_Selected passage:_
** START **
The mind is often its own worst enemy. For all the noise around mindfulness and meditation, I’ve found it to be the hardest thing to practice. Empty your mind, they say. Focus on your breath. But no one tells you what to do when your brain feels like a crowded fish market (geddit)—distractions shouting at you, overflowing with thoughts, and incapable of sitting still. For me, mindfulness hasn’t been a peaceful journey toward clarity; it’s been a tug-of-war against a mind that’s always too full.
People make meditation sound deceptively simple. But I don’t know if you’ve ever tried to do this when your mind is full and it is not easy. I think that the ability to focus on nothing is something that you learn by nurture and I grew up in the wrong era for this. I grew up in a time when distractions were a comforting constant. There was always a book to read or a cartoon to watch (or rewatch). I never had to confront boredom or the unsettling stillness of my thoughts. Over time, those distractions evolved into something more insidious—smartphones, social media, endless scrolling—until I realized I wasn’t just distracted; I was addicted. Addicted to the comforting numbness of not having to think.
** END **
_Given material:_
** START **
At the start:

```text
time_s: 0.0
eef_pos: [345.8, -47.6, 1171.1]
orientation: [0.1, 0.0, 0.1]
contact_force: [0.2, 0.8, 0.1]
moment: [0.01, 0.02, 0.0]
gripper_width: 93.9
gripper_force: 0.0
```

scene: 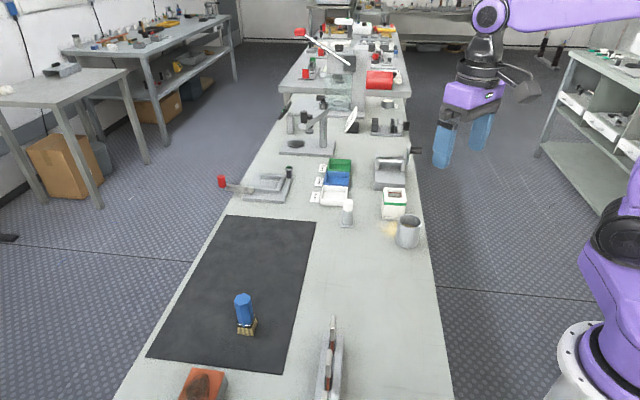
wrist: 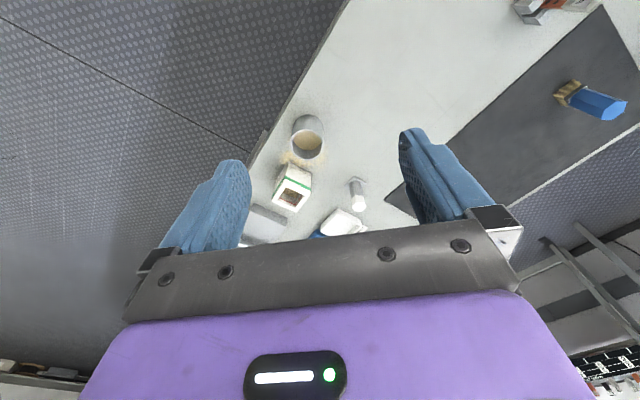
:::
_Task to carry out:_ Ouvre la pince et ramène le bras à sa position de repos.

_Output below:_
** END **
_Task to carry out:_ Supply the part of the selected passage that comes after its last sentence.

_Output below:_
While my parents are religious, neither of them seemed to prioritize meditation or mindfulness. If they had mental disciplinary tools, I still don’t know of it. I’d occasionally hear of meditation but it’d be in the context of retreats, mythology or the last 10 minutes of yoga class. I understood it about as well as I understood integral calculus which is to say, not at all.
Even as a child, I struggled to meditate. My mind had nothing to be cleared of, but I still found it difficult to focus on absolutely nothing and instead spent a lot of that time just thinking about what book I’d been reading or sneaking open my eyes to find out if everyone else had given up either.
As a teenager who had more familiarity with the Internet, I still retained the ability to get lost in books for hours at a time - an ability that has been eroded more and more and more by smartphones, video platforms, messaging platforms and social media to the point where my hand reaches for the phone before I can even recognize it as impulse to distract myself. I am no stranger to distracting myself with my phone while distracting myself with my iPad/TV and I too have felt the impulse to scroll Instagram while ON Instagram. Sometimes, the distraction is no longer a distraction and I can recognize the deadness inside myself even as I scroll. It is worrying when you find yourself needing distraction even as you brush your teeth or comb your hair. I got off Instagram but replaced it with YouTube, Threads and Reddit. I have tried using journaling to induce more mindfulness but it’s a post-facto tool and it cannot help mitigate, only analyze.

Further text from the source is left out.